When White is in beer-pong mode, he’s in his element. It’s the other side of his appeal: not only is he one of the most exciting athletes to emerge in recent memory, he’s also just one of the guys, who just happens to be a multi¬millionaire, a video-game character, and, hang on, wasn’t that him in Vogue a few months ago, standing next to Daria, holding a skateboard? Take this recent blog post, written on his official website after White won the Winter X Games gold in Aspen: “What do you do after winning the gold? Do you go and immediately pawn it for a VCR and a PS2? NO! When you are in Aspen and Target has the biggest house on the mountain, you get together for a little dancing with all of your buddies! Deep in the heart of the basement was a secret room where amps, guitars and a drum kit were set up and ready to kick out the jams! Shaun was found ripping the frets on some classic songs, jamming along with the rest of the crew. It is fun to win gold, but it is even better hanging with all your friends and jamming.” Shaun White, then: just like us! Only not really: he does, after all, have an Olympic medal. White became a celebrity (and American hero) when he won the snowboarding gold in the 2006 Winter Olympics, in Turin. “I think that the Olympics needed snowboarding more than snowboarding needed the Olympics,” he says. “If you think about it, who do you know that can relate to that guy that skies like eight miles then shoots targets? Nobody can relate to that. Nobody goes out and toboggans. The highest rated things in the Winter Olympics are ice-skating and snowboarding. It’s because you can relate and understand. You can watch us do airs in the halfpipe and go `OK, I understand that. They’re flipping and they’re spinning.’ It’s a spectacle.”

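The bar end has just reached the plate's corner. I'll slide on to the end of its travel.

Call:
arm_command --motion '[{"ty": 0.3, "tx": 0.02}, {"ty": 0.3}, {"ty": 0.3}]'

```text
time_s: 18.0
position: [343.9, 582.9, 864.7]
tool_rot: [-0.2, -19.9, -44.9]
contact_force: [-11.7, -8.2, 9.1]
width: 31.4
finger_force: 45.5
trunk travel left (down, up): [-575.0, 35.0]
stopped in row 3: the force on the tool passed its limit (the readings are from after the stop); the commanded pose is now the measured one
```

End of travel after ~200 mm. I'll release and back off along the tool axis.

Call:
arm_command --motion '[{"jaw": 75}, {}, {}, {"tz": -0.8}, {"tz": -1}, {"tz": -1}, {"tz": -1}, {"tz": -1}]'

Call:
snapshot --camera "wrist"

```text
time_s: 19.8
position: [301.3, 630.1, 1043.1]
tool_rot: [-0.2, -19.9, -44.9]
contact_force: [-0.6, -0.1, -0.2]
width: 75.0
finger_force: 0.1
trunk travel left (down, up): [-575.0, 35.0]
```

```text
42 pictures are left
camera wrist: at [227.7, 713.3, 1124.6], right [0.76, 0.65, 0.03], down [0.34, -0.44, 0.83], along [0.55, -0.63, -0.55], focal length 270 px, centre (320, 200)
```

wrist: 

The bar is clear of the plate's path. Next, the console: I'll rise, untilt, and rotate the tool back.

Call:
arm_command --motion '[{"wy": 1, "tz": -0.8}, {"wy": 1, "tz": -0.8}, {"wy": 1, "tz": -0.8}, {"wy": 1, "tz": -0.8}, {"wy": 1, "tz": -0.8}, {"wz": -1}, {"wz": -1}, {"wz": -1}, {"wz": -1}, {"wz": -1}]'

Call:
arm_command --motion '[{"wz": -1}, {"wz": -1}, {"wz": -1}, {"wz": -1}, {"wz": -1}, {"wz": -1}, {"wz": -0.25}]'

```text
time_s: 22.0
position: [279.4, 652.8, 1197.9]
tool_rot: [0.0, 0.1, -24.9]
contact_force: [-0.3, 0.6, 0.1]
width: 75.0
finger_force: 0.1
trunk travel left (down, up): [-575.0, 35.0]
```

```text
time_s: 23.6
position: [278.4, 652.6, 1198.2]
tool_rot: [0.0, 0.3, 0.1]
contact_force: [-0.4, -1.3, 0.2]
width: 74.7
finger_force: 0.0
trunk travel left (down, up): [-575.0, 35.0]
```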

But, as famous as he’s become as a snowboarder (he’s one of only two athletes with seven golds at the Winter X Games, and achieved his third consecutive halfpipe championship at the U.S. Open earlier this year), he has, all the while, been skating, too, often under the watchful eye of one Tony Hawk, who lives close by. White is currently the only skater to land the body varial frontside 540 and is known, as he is in snowboarding, for huge airs and smooth landings.
“Snowboarding was my thing, and skateboarding was just this fun thing I did in the off-season,” he says. “Tony Hawk would invite me to do demos and we became friends. When I was 16, I sat with him one day at the ramp and I was like ‘What do you think if I start competing in skateboarding? Would that be weird?’ And he was like `No, I think you’re good enough to go for it.’
White’s motivation to succeed, specifically by winning competitions, comes across in every sentence he speaks about snowboarding and skateboarding. It’s a tenacity that has brought him a long way and looks set to take him much further. As a kid, White would travel the three hours with his parents and brother to Big Bear mountain, where the family would spend the weekend snowboarding. “I would cram a weeks worth of riding into two days,” he says.-”On every run I was working on a new trick. My mom started to ride and she was really slow, so in order to let her progress enough to where she could catch up to me she made me ride switch. Then I got really good at it.” Soon enough, he was signed by Burton. “It wasn’t because I was like the raddest dude on the mountain-Burton just came out with a kid’s line, so I was there at the start with them,” he says. “They were like `We’re going to give you this snowboard and if you keep doing well and keep competing then we’ll give you another one.’ That’s all the motivation I needed. Done: I rip, I get more boards. Sick!” As he gained confidence, White began to attract attention. “I was super young and had this funny look,” he says. “I was just a giant helmet at that point, but I’d hit these huge jumps and just go for it.”
Eventually, White became the person to beat at the mountain. “It turned into this thing where everyone was against me, and I didn’t really like it,” he says. “I’d be at the start and the other parents would be all ‘OK Johnny, you’re gonna beat him today.”
He is already well on his way to changing both skateboarding and snowboarding but, in winning that gold medal, White, under the watchful eyes of his parents, and Burton, catapulted the sports into the mainstream. By furthering what Tony Hawk had started-doing commercials, video games, etc.-White has propelled extreme sports where many thought they could never go (and where some purists think they still shouldn’t): into the public consciousness. In the process, he has become a superstar, made a fortune and paved the way for others to follow suit.